2014年5月24日土曜日

札幌乳癌カンファレンス 2014

今年第4回を迎えるAZ社主催の「札幌乳癌カンファレンス」が、市内某ホテルで昨夜行なわれました。

Session1はG病院病理部のA先生による特別講演でした。今回のテーマは「乳癌の不均質性」。かなり専門的になりますので詳細な内容は割愛しますが、G病院の膨大な病理標本から得られた様々な所見を提示されながらお話しされた内容は目から鱗が落ちるようなお話でした。たとえばホルモンレセプターの陽性率が60%だとしても残りの40%は陰性です。本来がん細胞は1個の細胞から分裂して増殖するので同じような性質の細胞の塊になるはずなのに性質が違って見える細胞が混在している、これを不均質性と言います。HER2もKi-67も核異型度も組織型もがんの組織の中には不均質性がみられます。これはどうしてなのか?というお話でした。もちろん、よくわかっていないことも多いのですが、数多くの標本を見てきたA先生の推論や示唆は大変勉強になりました。

そのあとのSession2「診断に難渋した症例」の症例検討は私が司会をしました。
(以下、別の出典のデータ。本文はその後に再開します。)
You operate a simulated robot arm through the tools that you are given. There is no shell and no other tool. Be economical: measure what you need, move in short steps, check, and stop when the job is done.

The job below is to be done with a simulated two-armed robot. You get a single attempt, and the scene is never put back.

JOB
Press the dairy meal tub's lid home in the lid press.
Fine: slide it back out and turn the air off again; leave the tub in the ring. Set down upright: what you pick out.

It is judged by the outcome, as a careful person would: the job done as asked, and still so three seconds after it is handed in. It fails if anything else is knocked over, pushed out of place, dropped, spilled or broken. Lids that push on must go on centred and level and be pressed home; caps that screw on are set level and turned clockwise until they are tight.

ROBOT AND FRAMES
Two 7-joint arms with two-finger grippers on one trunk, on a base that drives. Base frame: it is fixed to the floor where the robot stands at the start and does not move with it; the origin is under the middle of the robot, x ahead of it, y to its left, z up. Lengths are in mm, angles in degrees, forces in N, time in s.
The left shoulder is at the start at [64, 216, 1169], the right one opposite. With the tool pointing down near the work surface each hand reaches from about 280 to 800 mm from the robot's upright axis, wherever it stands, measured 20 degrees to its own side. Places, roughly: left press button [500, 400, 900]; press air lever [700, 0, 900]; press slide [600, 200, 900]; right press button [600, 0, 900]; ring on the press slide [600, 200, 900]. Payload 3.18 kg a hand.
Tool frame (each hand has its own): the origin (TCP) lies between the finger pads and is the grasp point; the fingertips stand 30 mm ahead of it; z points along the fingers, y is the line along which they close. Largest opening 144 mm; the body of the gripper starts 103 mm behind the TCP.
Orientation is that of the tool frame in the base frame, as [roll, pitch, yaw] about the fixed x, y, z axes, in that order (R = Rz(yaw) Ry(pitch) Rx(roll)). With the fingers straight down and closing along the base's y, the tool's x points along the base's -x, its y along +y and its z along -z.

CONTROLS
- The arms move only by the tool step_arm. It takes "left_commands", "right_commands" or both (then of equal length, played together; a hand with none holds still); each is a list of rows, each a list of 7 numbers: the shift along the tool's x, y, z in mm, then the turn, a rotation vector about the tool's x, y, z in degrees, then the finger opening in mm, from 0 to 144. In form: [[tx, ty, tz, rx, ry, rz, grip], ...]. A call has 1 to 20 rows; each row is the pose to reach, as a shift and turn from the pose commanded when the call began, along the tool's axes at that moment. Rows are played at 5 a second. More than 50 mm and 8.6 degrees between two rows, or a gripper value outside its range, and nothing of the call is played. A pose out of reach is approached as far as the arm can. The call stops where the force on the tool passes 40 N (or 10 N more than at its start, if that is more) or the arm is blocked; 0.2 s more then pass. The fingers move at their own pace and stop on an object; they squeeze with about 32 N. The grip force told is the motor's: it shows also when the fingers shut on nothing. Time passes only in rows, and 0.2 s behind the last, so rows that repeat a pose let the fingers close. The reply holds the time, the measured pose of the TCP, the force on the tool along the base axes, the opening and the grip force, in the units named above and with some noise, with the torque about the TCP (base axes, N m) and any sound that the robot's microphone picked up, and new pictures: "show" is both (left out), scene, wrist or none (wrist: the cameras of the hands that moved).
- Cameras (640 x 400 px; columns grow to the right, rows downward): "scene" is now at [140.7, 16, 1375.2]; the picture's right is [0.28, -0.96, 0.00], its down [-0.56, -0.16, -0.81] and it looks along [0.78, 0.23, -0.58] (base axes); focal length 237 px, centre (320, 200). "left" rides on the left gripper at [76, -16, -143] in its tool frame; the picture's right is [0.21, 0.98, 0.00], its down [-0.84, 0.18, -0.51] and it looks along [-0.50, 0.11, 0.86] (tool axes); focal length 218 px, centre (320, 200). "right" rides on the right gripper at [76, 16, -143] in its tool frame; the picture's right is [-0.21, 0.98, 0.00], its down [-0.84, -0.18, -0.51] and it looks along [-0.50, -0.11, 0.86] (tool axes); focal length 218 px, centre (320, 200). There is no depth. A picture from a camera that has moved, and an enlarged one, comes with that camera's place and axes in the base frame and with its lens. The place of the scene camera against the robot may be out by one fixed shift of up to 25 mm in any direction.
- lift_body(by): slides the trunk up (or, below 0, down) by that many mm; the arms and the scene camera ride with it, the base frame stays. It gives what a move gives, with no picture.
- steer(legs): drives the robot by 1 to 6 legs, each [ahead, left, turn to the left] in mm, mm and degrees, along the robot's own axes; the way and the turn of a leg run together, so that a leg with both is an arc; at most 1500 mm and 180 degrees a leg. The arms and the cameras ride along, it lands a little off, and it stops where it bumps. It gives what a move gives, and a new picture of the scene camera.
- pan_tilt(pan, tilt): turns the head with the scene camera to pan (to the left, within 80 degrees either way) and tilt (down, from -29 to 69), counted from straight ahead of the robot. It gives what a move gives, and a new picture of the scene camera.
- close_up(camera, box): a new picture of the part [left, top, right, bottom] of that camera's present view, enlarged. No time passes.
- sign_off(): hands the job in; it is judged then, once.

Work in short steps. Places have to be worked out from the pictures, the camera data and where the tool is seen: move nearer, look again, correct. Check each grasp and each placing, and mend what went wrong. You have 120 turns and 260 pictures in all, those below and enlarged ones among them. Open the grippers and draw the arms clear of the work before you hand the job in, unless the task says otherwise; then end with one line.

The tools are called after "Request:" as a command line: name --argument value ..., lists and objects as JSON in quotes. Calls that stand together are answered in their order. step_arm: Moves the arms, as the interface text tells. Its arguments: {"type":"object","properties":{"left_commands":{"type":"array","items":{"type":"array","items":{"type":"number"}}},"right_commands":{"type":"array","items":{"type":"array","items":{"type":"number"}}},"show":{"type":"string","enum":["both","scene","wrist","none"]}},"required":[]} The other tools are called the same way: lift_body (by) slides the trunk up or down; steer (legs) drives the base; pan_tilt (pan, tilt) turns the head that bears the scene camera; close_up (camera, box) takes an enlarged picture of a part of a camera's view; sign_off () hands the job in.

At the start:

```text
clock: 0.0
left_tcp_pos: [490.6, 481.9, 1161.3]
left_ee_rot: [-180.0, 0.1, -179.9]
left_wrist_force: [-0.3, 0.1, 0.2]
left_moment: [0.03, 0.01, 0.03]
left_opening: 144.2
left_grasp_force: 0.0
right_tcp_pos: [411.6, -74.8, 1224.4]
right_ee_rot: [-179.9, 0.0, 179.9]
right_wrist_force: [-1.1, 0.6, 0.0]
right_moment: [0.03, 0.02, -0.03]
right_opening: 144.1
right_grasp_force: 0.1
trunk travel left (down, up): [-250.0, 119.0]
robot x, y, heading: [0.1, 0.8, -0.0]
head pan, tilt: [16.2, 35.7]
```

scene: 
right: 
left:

いつもはA先生が病理の解説と司会を兼ねるのですが、今回初めて別に司会を置いたため、ちょっと戸惑いながらもなんとか無事終了することができました(汗)。症例は3施設から提示されました。嚢胞内腫瘍なのか?腫瘍に嚢胞様成分が伴ったのか?という画像的にも病理診断的にも非常に興味深かった症例、非浸潤がんに乳管内乳頭腫のような組織が混在し、どのように病理診断すべきか、どのように形成された腫瘍なのかが問題になった症例、乳腺のはずれに発生し、画像的には典型的な乳がんのように見えた顆粒細胞種の症例の3例でしたが、A先生の切れ味鋭いコメントに、司会をしながら感動していました。

終了後は懇親会で親睦を深めました。今回は以前私たちの病院の担当MRをされていて現在G病院の担当をしているKさんがA先生に同行されていて久しぶりにお会いすることができました。大変仕事ができるMRさんでしたが、お元気にご活躍されているようで安心しました。A先生は先日腰を痛めてしまったようで辛そうでしたが無事東京に戻られたでしょうか?機内で座っているのはけっこう腰に来ますのでちょっと心配です…(汗)

この会は、また来年も開催できそうです。乳腺病理の第1人者のA先生に直接1対1でお話をうかがうことができる機会はそう多くありません。また来年も勉強させていただけるのを楽しみにしています。